29. Chang, with scienter, directly or indirectly:
a) employed devices, schemes, or artifices to defraud;
b) made untrue statements of material facts or omitted to state material facts necessary in order to make the statements made, in the light of the circumstances under which they were made, not misleading; and
c) engaged in acts, practices, or courses of business which operated or would operate as a fraud or deceit upon other persons, including purchasers and sellers of securities;
in connection with the purchase or sale of securities, by the use of means or instrumentalities of interstate commerce, of the mails, or the facilities of a national securities exchange.

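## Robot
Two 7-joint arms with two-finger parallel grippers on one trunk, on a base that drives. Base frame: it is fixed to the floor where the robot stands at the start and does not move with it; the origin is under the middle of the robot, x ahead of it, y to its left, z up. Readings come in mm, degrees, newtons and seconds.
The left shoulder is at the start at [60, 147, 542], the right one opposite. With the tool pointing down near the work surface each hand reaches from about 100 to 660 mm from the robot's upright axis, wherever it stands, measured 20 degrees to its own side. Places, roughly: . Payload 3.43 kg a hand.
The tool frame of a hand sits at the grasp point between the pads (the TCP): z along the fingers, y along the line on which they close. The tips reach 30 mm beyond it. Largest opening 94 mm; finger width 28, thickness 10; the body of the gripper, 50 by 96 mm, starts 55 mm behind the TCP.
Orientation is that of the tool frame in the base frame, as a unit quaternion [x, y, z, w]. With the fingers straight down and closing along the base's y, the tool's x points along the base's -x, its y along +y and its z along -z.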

30. By reason of the foregoing, Chang violated, and unless restrained and enjoined will continue to violate, Section 10(b) of the Exchange Act [15 U.S.C. § 78j(b)] and Rule 10b-5 thereunder [17 C.F.R. § 240.10b-5].
PRAYER FOR RELIEF
WHEREFORE, the Commission respectfully requests that this Court:
Permanently enjoin Chang and his agents, servants, employees and attorneys, and those persons in active concert or participation with him who receive actual notice of the final judgment of permanent injunction by personal service or otherwise, and each of them, from directly or indirectly violating Section 10(b) of the Exchange Act [15 U.S.C. § 78j(b)] and Rule 10b-5 [17 C.F.R. 240.10b-5] thereunder;
Enter an Order requiring Chang to disgorge an amount equal to the illegal trading profits from the securities transactions complained of herein, plus prejudgment interest;
Enter an Order requiring Chang to pay civil penalties under Section 21A of the Exchange Act [15 U.S.C. § 78u-l]; and
Grant such other relief as this Court may deem just and appropriate.